What is a 201 safeguard investigations? 

Safeguard actions under Section 201 of the Trade Act of 1974 provide temporary relief to U.S. industries that are being harmed by increasing volumes of fairly traded products.  Safeguards are different from antidumping (AD) and countervailing (CVD) duties, which are used to combat unfairly traded imports.   The International Trade Commission (ITC) examines whether increased imports of the product are a “substantial cause” of “serious injury.”  If the ITC decides they are, it recommends relief to the President, typically in the form of tariffs and/or quantitative restrictions, and the President can accept the ITC’s recommendation, modify it, or impose no relief at all.

How did the Blueberry 201 safeguard investigation start?

During the USMCA negotiations, certain U.S. growers sought a “seasonality” provision that would make it easier for them to bring AD/CVD cases against Mexico, but the provision was not included in the USMCA primarily due to concerns about retaliation by Mexico and Canada against U.S. agriculture exports.  But the Trump Administration promised those growers it would take action to address their concerns.  After virtual field hearings for mainly Florida and Georgia growers, USTR issued a report indicating it would request a global 201 safeguard action on imports of blueberries and commence an investigation into other products, including strawberries, bell peppers, cucumbers and squash, that could also lead to a 201 action.  USTR submitted its Section 201 request on fresh, chilled, and frozen blueberries to the ITC on September 29, 2020.  The ITC will decide on injury by the end of February.  If it finds injury, the ITC will recommend relief to the President by the end of March, and the President will make a decision on relief by the end of May.

Do blueberry imports hurt domestic growers?

No.  Imported blueberries actually help foster, rather than impede, the domestic blueberry industry.  Demand for blueberries has increased more than 300% since 2005 because of their superfood qualities.  The U.S. harvest, however, lasts only six months.  The different growing seasons throughout the hemisphere permit North and South American blueberry growers to supply the product to the U.S. market year-round, increasing demand and growing the pie for all blueberry growers.  The U.S. domestic industry has increased acreage thanks to the explosion in demand for the product.  While imports have increased, so has domestic production.

So imported blueberries are good for the U.S. blueberry market? 

Yes.

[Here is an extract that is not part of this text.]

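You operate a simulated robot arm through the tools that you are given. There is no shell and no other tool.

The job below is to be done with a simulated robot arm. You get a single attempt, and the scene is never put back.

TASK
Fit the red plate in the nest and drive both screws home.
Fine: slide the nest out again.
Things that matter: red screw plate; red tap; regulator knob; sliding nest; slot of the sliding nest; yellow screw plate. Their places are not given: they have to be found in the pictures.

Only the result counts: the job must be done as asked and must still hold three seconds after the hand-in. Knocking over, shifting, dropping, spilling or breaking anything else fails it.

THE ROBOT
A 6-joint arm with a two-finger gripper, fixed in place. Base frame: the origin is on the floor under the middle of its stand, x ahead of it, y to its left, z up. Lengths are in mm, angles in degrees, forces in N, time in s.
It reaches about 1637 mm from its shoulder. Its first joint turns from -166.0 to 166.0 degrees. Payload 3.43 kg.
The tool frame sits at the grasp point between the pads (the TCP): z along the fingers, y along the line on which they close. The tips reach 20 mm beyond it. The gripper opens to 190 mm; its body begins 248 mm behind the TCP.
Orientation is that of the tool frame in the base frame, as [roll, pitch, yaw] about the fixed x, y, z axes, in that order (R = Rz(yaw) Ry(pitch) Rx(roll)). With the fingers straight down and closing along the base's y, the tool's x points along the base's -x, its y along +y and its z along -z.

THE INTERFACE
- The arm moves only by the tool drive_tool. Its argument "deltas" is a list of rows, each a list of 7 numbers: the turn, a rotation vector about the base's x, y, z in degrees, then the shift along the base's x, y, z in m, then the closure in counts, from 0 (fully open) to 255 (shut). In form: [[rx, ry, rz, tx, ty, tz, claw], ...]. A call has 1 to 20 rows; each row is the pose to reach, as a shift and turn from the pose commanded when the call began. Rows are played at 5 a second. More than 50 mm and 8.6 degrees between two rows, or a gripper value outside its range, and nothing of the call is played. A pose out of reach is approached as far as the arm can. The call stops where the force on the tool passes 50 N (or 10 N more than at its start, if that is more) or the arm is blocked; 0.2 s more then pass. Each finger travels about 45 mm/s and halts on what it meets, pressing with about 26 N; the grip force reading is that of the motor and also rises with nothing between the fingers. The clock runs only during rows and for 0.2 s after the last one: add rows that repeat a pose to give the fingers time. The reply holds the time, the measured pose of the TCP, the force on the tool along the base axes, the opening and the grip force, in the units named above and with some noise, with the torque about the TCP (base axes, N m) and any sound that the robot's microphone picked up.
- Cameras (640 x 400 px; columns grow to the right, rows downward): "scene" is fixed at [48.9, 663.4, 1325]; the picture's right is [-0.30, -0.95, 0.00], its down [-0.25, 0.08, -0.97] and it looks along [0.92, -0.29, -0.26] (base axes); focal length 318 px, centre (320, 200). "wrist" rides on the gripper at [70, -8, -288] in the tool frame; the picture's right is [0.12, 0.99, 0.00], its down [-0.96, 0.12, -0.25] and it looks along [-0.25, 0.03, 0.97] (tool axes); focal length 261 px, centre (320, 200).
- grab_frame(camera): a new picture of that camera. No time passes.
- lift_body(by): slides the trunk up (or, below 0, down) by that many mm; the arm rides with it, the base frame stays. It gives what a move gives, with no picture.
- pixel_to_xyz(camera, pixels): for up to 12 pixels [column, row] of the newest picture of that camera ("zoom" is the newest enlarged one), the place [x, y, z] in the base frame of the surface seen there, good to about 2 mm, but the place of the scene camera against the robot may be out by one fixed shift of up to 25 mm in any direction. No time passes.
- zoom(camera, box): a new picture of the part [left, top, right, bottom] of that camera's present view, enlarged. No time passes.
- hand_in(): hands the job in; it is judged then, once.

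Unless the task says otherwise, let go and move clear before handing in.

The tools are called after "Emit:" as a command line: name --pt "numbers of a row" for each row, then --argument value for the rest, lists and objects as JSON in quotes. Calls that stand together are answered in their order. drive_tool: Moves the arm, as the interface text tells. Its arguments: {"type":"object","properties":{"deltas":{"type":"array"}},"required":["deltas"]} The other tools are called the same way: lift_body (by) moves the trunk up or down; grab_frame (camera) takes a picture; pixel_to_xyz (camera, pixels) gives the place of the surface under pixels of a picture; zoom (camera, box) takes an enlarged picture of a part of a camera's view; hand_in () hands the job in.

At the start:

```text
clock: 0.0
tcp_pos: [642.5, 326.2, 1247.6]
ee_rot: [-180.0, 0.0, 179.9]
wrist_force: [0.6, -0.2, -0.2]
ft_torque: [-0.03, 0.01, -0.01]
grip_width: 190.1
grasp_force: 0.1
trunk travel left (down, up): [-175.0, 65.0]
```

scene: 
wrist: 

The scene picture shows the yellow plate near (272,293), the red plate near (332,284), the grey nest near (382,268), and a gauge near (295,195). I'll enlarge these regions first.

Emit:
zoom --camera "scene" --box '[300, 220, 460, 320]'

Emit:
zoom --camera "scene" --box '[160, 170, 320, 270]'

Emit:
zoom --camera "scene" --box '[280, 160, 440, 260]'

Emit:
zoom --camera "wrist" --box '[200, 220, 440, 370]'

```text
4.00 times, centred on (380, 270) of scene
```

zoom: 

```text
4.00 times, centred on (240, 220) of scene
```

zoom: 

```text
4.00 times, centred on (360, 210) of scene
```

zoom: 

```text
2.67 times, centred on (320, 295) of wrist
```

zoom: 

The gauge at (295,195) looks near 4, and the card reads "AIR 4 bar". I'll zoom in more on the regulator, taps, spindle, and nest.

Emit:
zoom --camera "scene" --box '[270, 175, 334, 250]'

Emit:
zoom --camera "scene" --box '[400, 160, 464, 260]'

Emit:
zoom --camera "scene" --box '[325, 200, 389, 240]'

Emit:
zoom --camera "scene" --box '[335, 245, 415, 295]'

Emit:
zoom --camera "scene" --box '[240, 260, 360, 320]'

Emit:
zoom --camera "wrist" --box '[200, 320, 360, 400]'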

Imported blueberries simply do not compete significantly with domestically grown blueberries.  Imports enter the United States predominantly in September through March, with very little overlap with the U.S. harvest during the spring and summer.  Moreover, imported blueberries are typically priced higher than domestic blueberries, so that U.S. blueberry prices increase when imports increase and decrease when imports decrease.  A safeguard action would only hurt U.S. consumers by increasing the price of imports and decreasing the supply of blueberries without providing any real benefit to the domestic industry, which cannot replace imports.  Reduced imports would also disrupt downstream blueberry distribution supply chains, jeopardizing well-paying U.S. jobs.

Why then are domestic growers asking for relief?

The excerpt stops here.